- **GOAL OF THE EXERCISE**
Quote verbatim the span of lines that begins the listing below and closes with the line containing "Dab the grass". Use a Markdown table whose columns are Row (a running number) and Content (the line), and skip blank lines.

START DATA EXCERPT

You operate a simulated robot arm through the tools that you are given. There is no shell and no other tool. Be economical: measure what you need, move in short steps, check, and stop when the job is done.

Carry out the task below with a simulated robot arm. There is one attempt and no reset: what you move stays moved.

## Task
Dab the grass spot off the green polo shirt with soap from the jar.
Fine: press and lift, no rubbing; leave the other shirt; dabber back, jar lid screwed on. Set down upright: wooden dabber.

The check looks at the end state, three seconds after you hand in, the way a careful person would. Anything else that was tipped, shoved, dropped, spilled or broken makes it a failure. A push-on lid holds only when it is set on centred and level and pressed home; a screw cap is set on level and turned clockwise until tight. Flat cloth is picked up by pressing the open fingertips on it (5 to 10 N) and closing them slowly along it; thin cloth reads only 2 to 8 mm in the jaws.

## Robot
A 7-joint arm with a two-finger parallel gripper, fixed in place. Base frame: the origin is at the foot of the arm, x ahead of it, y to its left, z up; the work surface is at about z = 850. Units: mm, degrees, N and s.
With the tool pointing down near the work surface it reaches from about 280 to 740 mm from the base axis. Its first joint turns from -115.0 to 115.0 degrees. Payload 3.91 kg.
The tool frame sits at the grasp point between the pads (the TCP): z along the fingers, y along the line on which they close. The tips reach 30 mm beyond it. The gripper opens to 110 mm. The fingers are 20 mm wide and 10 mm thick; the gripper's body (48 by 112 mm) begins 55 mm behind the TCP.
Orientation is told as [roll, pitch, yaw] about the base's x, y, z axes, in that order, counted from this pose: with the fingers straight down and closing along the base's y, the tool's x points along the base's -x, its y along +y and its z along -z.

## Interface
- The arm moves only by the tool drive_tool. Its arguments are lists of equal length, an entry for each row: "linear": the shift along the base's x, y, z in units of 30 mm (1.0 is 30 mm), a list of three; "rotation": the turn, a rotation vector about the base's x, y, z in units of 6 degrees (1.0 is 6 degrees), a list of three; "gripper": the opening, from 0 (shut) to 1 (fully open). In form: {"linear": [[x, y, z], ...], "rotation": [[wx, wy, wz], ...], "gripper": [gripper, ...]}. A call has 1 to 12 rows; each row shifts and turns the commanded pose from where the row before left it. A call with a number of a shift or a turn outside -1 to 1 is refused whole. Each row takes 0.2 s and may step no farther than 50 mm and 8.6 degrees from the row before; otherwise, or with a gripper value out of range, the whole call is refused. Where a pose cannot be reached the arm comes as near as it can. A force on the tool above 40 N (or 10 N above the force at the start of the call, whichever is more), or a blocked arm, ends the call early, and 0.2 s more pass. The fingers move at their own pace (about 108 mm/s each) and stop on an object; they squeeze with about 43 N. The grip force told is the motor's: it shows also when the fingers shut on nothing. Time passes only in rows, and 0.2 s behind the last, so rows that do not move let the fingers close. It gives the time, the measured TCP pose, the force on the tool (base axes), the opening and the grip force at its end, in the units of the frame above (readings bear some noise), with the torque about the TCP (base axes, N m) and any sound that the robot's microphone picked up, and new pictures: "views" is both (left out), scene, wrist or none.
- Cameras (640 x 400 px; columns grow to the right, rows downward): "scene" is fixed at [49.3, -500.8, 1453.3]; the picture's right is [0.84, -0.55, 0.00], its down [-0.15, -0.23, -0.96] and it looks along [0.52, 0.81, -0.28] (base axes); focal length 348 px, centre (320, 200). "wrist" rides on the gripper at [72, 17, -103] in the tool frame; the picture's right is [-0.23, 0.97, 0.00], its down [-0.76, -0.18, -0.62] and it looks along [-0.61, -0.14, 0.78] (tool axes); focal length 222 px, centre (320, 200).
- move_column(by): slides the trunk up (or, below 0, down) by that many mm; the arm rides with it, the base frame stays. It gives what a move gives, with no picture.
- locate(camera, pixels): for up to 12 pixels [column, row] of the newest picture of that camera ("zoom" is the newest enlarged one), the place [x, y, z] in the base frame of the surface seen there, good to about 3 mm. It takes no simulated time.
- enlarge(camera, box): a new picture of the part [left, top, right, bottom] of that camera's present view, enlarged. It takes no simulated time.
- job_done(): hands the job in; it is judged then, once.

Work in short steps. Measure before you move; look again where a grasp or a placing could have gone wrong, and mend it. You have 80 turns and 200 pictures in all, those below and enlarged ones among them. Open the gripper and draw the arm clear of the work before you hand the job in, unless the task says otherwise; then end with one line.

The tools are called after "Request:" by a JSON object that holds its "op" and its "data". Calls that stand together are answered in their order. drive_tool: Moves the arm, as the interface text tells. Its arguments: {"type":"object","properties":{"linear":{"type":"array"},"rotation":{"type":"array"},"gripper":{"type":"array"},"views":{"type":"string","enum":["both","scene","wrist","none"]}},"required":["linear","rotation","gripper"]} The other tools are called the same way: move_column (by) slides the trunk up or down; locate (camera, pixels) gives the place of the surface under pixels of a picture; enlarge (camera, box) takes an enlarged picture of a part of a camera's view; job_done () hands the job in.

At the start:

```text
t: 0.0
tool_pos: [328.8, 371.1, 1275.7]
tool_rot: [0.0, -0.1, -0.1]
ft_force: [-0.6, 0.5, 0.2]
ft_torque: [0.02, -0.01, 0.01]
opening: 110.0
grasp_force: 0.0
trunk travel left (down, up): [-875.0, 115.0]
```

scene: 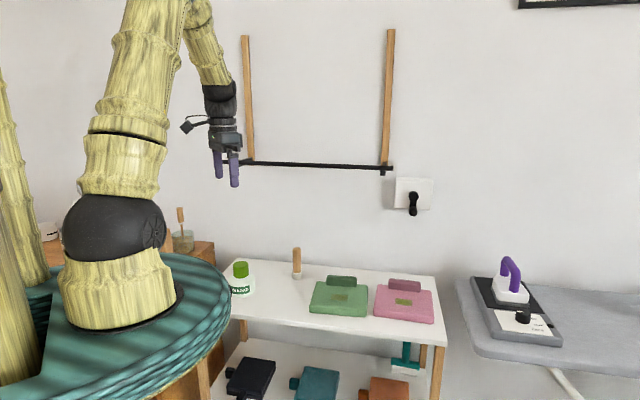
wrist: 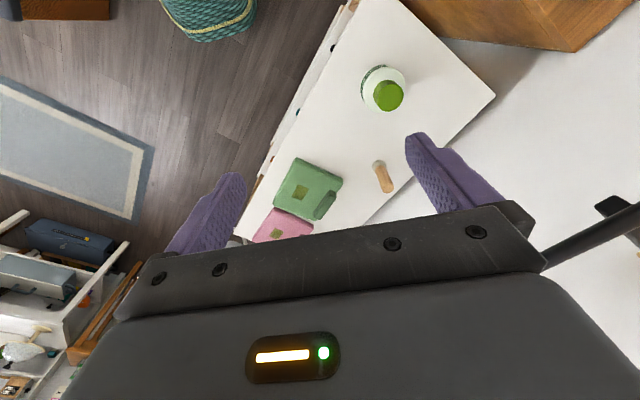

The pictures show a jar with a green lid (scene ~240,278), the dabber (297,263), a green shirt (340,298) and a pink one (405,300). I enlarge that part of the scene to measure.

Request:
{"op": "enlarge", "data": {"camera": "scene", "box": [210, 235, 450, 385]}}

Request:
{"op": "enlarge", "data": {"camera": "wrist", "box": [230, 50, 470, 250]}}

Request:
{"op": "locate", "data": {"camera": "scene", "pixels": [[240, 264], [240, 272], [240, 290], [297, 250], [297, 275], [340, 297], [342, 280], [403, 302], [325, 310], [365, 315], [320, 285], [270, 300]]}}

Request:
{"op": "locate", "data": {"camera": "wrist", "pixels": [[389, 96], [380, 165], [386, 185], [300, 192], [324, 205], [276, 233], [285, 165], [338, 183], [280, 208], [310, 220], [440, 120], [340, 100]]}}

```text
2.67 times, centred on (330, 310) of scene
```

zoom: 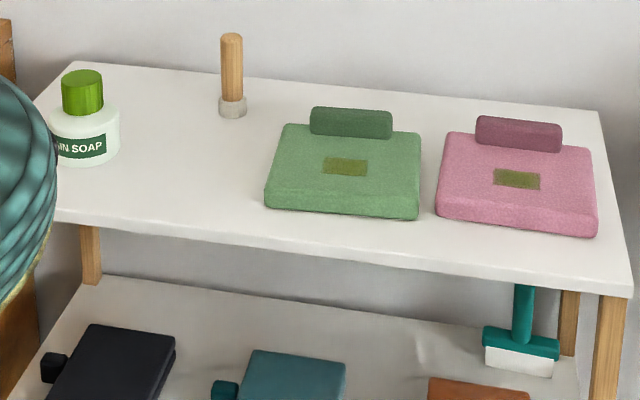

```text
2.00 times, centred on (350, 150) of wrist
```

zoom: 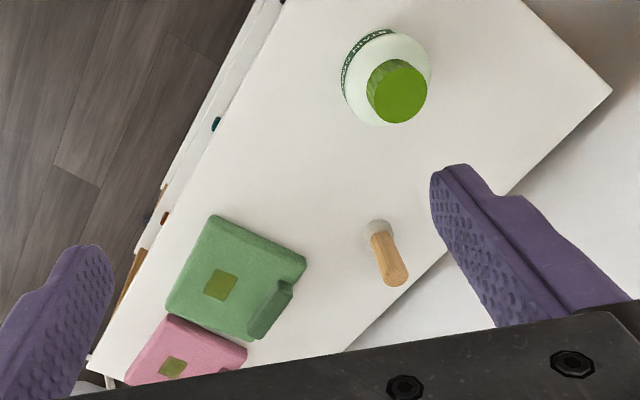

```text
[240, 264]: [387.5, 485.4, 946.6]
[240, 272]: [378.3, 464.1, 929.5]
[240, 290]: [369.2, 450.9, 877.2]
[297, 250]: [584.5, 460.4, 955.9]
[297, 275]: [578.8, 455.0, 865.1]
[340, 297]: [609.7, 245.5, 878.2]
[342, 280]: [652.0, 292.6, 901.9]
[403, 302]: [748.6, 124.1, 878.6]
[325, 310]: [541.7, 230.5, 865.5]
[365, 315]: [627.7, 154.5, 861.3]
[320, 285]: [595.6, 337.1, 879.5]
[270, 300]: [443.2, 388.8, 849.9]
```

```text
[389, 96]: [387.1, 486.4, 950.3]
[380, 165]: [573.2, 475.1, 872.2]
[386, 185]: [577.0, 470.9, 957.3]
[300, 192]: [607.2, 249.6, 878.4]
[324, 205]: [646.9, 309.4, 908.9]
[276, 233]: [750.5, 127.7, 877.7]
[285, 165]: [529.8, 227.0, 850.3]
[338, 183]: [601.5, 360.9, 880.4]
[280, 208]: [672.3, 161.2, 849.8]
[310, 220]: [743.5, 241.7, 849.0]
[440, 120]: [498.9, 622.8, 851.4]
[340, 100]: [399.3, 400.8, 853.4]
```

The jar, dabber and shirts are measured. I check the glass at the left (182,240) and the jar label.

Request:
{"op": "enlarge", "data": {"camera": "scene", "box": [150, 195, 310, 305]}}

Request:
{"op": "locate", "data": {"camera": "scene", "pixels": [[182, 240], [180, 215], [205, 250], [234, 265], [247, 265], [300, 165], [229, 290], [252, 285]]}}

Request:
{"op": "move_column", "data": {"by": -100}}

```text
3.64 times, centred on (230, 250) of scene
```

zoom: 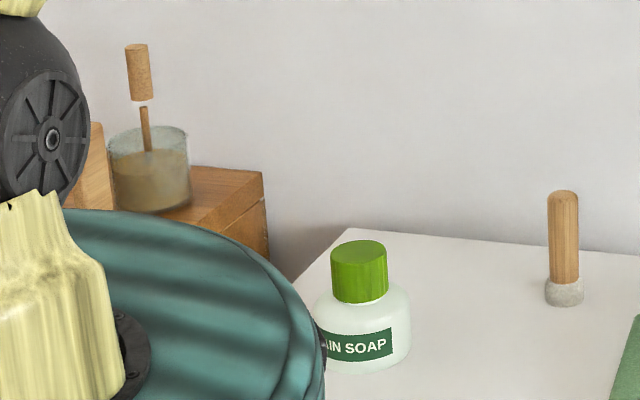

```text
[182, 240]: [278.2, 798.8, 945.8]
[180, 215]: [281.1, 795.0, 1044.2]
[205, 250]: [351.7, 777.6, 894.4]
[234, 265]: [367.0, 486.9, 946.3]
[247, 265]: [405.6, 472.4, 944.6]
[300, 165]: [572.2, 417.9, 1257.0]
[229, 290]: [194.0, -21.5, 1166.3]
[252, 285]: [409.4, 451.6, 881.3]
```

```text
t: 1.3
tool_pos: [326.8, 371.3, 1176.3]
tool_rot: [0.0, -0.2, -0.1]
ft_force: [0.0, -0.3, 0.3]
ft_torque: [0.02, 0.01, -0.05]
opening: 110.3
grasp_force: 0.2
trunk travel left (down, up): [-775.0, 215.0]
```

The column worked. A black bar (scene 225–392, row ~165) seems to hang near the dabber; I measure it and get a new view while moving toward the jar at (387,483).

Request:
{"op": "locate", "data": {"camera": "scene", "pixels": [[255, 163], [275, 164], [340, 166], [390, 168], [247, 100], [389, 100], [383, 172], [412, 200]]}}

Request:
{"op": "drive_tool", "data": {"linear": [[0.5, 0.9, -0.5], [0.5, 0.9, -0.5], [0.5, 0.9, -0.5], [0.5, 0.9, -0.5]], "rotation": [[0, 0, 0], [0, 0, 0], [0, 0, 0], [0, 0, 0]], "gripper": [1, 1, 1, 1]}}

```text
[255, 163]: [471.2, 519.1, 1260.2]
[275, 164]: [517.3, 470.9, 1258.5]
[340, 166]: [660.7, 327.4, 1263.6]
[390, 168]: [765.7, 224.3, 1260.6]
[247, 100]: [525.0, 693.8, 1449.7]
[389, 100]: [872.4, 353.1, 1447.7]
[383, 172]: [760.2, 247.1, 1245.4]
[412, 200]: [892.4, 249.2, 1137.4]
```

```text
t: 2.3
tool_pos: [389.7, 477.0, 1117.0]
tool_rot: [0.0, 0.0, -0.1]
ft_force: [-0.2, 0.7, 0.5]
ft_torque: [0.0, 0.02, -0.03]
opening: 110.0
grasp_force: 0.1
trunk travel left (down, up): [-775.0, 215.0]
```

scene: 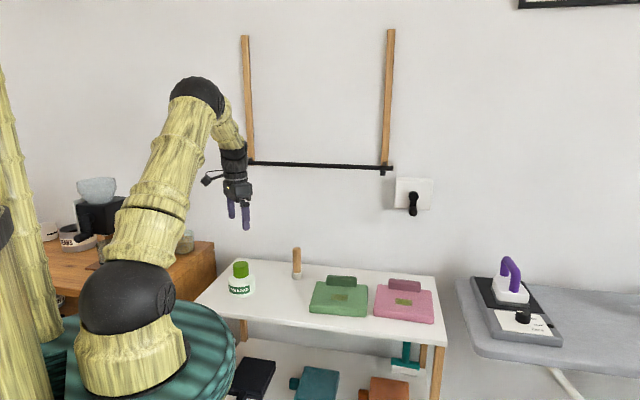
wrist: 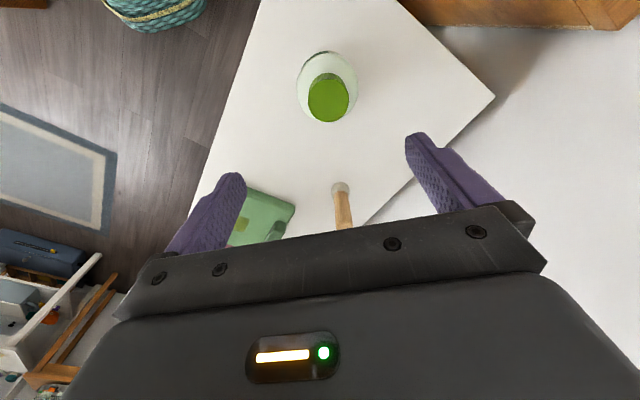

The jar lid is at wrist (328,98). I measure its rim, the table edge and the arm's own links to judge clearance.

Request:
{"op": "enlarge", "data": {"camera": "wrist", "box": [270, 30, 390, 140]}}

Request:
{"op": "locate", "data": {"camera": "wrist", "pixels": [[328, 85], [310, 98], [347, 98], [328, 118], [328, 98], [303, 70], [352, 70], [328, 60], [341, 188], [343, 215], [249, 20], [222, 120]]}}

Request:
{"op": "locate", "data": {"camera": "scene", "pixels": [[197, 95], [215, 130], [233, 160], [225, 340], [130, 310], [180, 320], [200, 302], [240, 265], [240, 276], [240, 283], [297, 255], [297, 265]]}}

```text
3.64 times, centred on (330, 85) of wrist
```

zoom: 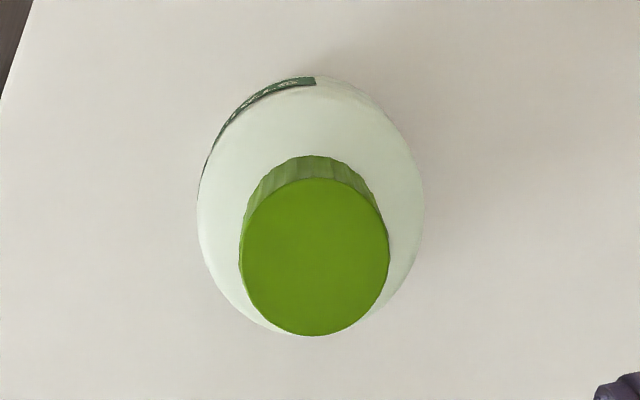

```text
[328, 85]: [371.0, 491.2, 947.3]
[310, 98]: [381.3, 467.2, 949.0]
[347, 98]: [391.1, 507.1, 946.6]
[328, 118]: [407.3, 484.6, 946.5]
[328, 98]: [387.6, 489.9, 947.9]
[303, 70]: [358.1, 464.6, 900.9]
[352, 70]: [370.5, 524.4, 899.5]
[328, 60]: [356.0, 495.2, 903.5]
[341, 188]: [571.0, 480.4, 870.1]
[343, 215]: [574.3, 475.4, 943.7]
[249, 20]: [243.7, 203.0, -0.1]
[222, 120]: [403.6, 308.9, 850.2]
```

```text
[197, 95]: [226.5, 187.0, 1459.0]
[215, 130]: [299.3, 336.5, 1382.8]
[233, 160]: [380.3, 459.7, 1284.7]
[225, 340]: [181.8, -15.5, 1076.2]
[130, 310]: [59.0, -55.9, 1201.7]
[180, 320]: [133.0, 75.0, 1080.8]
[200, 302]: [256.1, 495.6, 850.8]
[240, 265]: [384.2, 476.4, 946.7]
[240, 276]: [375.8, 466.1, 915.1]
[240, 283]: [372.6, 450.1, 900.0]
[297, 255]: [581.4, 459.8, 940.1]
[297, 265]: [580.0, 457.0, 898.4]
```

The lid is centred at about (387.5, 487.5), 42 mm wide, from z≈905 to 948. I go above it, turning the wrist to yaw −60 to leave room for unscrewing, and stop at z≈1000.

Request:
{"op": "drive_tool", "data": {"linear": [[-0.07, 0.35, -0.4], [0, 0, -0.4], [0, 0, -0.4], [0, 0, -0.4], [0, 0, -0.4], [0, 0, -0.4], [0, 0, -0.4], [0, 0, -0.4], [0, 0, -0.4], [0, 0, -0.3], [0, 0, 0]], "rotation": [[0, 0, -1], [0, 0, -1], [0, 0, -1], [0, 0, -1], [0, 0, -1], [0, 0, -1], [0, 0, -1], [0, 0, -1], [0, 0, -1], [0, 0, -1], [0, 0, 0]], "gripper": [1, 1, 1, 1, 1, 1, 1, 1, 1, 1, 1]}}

END DATA EXCERPT

- **RESULT OF THE EXERCISE**
| Row | Content |
|---|---|
| 1 | You operate a simulated robot arm through the tools that you are given. There is no shell and no other tool. Be economical: measure what you need, move in short steps, check, and stop when the job is done. |
| 2 | Carry out the task below with a simulated robot arm. There is one attempt and no reset: what you move stays moved. |
| 3 | ## Task |
| 4 | Dab the grass spot off the green polo shirt with soap from the jar. |